_REQUIREMENT:_ Repeat the records below exactly, leaving out every picture.

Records
┄┄┄┄┄┄┄┄┄┄┄┄┄┄┄┄┄┄┄┄

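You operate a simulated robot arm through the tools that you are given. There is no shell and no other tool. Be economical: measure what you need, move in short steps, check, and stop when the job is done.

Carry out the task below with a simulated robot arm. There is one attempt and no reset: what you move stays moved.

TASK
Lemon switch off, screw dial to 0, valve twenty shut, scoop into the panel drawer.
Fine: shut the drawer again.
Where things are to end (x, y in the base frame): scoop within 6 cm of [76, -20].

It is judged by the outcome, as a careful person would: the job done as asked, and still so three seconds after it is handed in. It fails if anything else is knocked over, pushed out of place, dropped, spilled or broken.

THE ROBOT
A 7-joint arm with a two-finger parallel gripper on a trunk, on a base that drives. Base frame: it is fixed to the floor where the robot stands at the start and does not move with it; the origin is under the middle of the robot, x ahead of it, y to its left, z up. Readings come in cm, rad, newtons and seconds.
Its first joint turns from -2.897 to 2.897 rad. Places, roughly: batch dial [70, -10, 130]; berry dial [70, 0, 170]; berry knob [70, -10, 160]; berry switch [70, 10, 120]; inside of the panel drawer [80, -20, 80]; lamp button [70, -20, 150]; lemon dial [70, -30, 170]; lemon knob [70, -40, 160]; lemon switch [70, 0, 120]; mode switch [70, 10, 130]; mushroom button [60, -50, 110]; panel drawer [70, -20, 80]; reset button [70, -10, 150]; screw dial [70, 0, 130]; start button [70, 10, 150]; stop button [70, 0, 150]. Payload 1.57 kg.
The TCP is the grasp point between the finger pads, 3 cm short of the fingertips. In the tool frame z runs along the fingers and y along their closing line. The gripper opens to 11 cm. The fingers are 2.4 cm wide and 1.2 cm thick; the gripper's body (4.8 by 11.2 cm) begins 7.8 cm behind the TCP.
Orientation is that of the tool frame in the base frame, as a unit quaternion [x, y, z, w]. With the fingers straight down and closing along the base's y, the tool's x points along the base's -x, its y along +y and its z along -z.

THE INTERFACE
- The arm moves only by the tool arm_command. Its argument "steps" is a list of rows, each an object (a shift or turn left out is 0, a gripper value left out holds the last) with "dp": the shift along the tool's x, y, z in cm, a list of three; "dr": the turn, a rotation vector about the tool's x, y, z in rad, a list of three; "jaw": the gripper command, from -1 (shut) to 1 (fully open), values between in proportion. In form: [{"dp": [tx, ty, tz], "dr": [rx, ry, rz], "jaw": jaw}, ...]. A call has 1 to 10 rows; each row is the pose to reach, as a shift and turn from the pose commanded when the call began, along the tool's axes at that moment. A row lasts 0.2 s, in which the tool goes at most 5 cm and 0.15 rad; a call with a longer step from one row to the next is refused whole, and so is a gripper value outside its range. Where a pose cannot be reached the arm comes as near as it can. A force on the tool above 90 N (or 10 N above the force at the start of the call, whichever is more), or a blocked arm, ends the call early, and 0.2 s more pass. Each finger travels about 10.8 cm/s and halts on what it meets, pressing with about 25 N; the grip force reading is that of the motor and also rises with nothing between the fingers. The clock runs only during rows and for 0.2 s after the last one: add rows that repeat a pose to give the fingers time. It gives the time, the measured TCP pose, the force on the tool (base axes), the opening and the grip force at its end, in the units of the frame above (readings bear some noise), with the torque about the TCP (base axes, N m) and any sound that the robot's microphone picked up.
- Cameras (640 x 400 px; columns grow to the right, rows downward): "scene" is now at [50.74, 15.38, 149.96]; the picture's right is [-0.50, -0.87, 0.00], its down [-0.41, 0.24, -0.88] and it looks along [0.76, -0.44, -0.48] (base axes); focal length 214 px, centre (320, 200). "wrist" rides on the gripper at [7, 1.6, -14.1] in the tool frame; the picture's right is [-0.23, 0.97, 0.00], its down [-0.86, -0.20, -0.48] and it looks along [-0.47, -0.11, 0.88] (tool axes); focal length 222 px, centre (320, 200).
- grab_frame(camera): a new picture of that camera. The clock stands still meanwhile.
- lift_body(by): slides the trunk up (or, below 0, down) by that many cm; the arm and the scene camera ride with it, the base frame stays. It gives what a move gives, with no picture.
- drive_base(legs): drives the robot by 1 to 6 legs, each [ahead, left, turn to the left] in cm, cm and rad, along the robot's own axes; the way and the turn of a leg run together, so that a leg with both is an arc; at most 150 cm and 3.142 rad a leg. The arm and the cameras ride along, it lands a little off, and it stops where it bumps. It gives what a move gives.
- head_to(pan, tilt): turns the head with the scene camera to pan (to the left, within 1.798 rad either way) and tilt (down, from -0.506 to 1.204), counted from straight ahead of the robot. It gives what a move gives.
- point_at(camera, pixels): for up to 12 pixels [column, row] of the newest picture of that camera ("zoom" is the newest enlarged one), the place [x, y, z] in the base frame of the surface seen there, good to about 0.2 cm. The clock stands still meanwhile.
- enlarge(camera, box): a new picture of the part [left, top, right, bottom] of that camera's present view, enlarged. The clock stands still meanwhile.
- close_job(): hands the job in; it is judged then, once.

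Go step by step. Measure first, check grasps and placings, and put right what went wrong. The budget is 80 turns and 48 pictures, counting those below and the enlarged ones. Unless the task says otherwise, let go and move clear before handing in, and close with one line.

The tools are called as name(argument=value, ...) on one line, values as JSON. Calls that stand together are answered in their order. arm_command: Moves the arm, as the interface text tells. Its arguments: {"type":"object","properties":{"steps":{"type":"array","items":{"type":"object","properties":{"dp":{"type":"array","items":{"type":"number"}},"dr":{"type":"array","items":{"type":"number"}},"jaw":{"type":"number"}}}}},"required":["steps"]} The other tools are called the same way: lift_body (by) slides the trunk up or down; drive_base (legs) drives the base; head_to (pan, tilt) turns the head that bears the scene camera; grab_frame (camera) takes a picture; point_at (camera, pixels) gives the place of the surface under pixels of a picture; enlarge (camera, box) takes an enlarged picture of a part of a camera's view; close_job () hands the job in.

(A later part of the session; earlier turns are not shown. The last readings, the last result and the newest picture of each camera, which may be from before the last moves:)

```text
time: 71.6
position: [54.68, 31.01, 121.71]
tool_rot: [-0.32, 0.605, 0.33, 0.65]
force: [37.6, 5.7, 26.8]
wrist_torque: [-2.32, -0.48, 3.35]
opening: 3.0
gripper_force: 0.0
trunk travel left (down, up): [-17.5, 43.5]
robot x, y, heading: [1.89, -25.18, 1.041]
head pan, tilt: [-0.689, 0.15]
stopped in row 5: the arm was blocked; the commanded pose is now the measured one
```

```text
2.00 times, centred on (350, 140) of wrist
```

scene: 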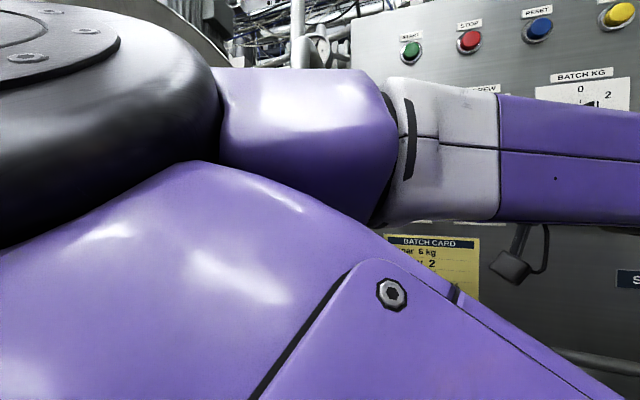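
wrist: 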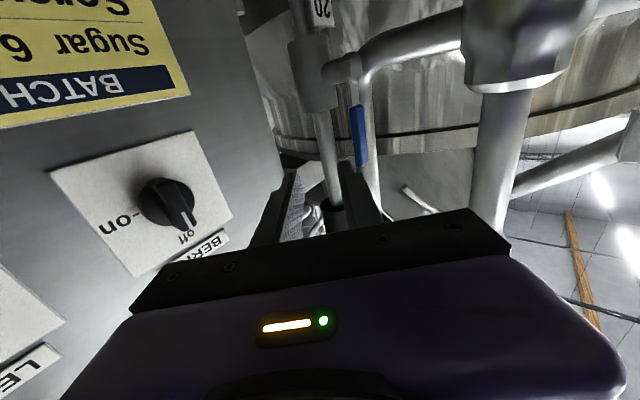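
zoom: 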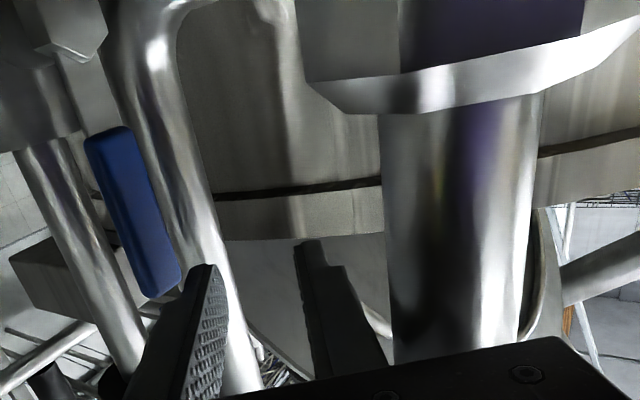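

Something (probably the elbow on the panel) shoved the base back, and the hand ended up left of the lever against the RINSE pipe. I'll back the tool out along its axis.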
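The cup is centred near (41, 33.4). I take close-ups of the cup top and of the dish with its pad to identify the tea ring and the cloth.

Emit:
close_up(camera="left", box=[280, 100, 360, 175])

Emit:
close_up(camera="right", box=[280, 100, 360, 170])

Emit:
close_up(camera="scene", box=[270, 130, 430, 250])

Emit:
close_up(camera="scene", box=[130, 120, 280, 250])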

┄┄┄┄┄┄┄┄┄┄┄┄┄┄┄┄┄┄┄┄

_RESPONSE:_
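You operate a simulated robot arm through the tools that you are given. There is no shell and no other tool. Be economical: measure what you need, move in short steps, check, and stop when the job is done.

Carry out the task below with a simulated robot arm. There is one attempt and no reset: what you move stays moved.

TASK
Lemon switch off, screw dial to 0, valve twenty shut, scoop into the panel drawer.
Fine: shut the drawer again.
Where things are to end (x, y in the base frame): scoop within 6 cm of [76, -20].

It is judged by the outcome, as a careful person would: the job done as asked, and still so three seconds after it is handed in. It fails if anything else is knocked over, pushed out of place, dropped, spilled or broken.

THE ROBOT
A 7-joint arm with a two-finger parallel gripper on a trunk, on a base that drives. Base frame: it is fixed to the floor where the robot stands at the start and does not move with it; the origin is under the middle of the robot, x ahead of it, y to its left, z up. Readings come in cm, rad, newtons and seconds.
Its first joint turns from -2.897 to 2.897 rad. Places, roughly: batch dial [70, -10, 130]; berry dial [70, 0, 170]; berry knob [70, -10, 160]; berry switch [70, 10, 120]; inside of the panel drawer [80, -20, 80]; lamp button [70, -20, 150]; lemon dial [70, -30, 170]; lemon knob [70, -40, 160]; lemon switch [70, 0, 120]; mode switch [70, 10, 130]; mushroom button [60, -50, 110]; panel drawer [70, -20, 80]; reset button [70, -10, 150]; screw dial [70, 0, 130]; start button [70, 10, 150]; stop button [70, 0, 150]. Payload 1.57 kg.
The TCP is the grasp point between the finger pads, 3 cm short of the fingertips. In the tool frame z runs along the fingers and y along their closing line. The gripper opens to 11 cm. The fingers are 2.4 cm wide and 1.2 cm thick; the gripper's body (4.8 by 11.2 cm) begins 7.8 cm behind the TCP.
Orientation is that of the tool frame in the base frame, as a unit quaternion [x, y, z, w]. With the fingers straight down and closing along the base's y, the tool's x points along the base's -x, its y along +y and its z along -z.

THE INTERFACE
- The arm moves only by the tool arm_command. Its argument "steps" is a list of rows, each an object (a shift or turn left out is 0, a gripper value left out holds the last) with "dp": the shift along the tool's x, y, z in cm, a list of three; "dr": the turn, a rotation vector about the tool's x, y, z in rad, a list of three; "jaw": the gripper command, from -1 (shut) to 1 (fully open), values between in proportion. In form: [{"dp": [tx, ty, tz], "dr": [rx, ry, rz], "jaw": jaw}, ...]. A call has 1 to 10 rows; each row is the pose to reach, as a shift and turn from the pose commanded when the call began, along the tool's axes at that moment. A row lasts 0.2 s, in which the tool goes at most 5 cm and 0.15 rad; a call with a longer step from one row to the next is refused whole, and so is a gripper value outside its range. Where a pose cannot be reached the arm comes as near as it can. A force on the tool above 90 N (or 10 N above the force at the start of the call, whichever is more), or a blocked arm, ends the call early, and 0.2 s more pass. Each finger travels about 10.8 cm/s and halts on what it meets, pressing with about 25 N; the grip force reading is that of the motor and also rises with nothing between the fingers. The clock runs only during rows and for 0.2 s after the last one: add rows that repeat a pose to give the fingers time. It gives the time, the measured TCP pose, the force on the tool (base axes), the opening and the grip force at its end, in the units of the frame above (readings bear some noise), with the torque about the TCP (base axes, N m) and any sound that the robot's microphone picked up.
- Cameras (640 x 400 px; columns grow to the right, rows downward): "scene" is now at [50.74, 15.38, 149.96]; the picture's right is [-0.50, -0.87, 0.00], its down [-0.41, 0.24, -0.88] and it looks along [0.76, -0.44, -0.48] (base axes); focal length 214 px, centre (320, 200). "wrist" rides on the gripper at [7, 1.6, -14.1] in the tool frame; the picture's right is [-0.23, 0.97, 0.00], its down [-0.86, -0.20, -0.48] and it looks along [-0.47, -0.11, 0.88] (tool axes); focal length 222 px, centre (320, 200).
- grab_frame(camera): a new picture of that camera. The clock stands still meanwhile.
- lift_body(by): slides the trunk up (or, below 0, down) by that many cm; the arm and the scene camera ride with it, the base frame stays. It gives what a move gives, with no picture.
- drive_base(legs): drives the robot by 1 to 6 legs, each [ahead, left, turn to the left] in cm, cm and rad, along the robot's own axes; the way and the turn of a leg run together, so that a leg with both is an arc; at most 150 cm and 3.142 rad a leg. The arm and the cameras ride along, it lands a little off, and it stops where it bumps. It gives what a move gives.
- head_to(pan, tilt): turns the head with the scene camera to pan (to the left, within 1.798 rad either way) and tilt (down, from -0.506 to 1.204), counted from straight ahead of the robot. It gives what a move gives.
- point_at(camera, pixels): for up to 12 pixels [column, row] of the newest picture of that camera ("zoom" is the newest enlarged one), the place [x, y, z] in the base frame of the surface seen there, good to about 0.2 cm. The clock stands still meanwhile.
- enlarge(camera, box): a new picture of the part [left, top, right, bottom] of that camera's present view, enlarged. The clock stands still meanwhile.
- close_job(): hands the job in; it is judged then, once.

Go step by step. Measure first, check grasps and placings, and put right what went wrong. The budget is 80 turns and 48 pictures, counting those below and the enlarged ones. Unless the task says otherwise, let go and move clear before handing in, and close with one line.

The tools are called as name(argument=value, ...) on one line, values as JSON. Calls that stand together are answered in their order. arm_command: Moves the arm, as the interface text tells. Its arguments: {"type":"object","properties":{"steps":{"type":"array","items":{"type":"object","properties":{"dp":{"type":"array","items":{"type":"number"}},"dr":{"type":"array","items":{"type":"number"}},"jaw":{"type":"number"}}}}},"required":["steps"]} The other tools are called the same way: lift_body (by) slides the trunk up or down; drive_base (legs) drives the base; head_to (pan, tilt) turns the head that bears the scene camera; grab_frame (camera) takes a picture; point_at (camera, pixels) gives the place of the surface under pixels of a picture; enlarge (camera, box) takes an enlarged picture of a part of a camera's view; close_job () hands the job in.

(A later part of the session; earlier turns are not shown. The last readings, the last result and the newest picture of each camera, which may be from before the last moves:)

```text
time: 71.6
position: [54.68, 31.01, 121.71]
tool_rot: [-0.32, 0.605, 0.33, 0.65]
force: [37.6, 5.7, 26.8]
wrist_torque: [-2.32, -0.48, 3.35]
opening: 3.0
gripper_force: 0.0
trunk travel left (down, up): [-17.5, 43.5]
robot x, y, heading: [1.89, -25.18, 1.041]
head pan, tilt: [-0.689, 0.15]
stopped in row 5: the arm was blocked; the commanded pose is now the measured one
```

```text
2.00 times, centred on (350, 140) of wrist
```

scene: 
wrist: 
zoom: 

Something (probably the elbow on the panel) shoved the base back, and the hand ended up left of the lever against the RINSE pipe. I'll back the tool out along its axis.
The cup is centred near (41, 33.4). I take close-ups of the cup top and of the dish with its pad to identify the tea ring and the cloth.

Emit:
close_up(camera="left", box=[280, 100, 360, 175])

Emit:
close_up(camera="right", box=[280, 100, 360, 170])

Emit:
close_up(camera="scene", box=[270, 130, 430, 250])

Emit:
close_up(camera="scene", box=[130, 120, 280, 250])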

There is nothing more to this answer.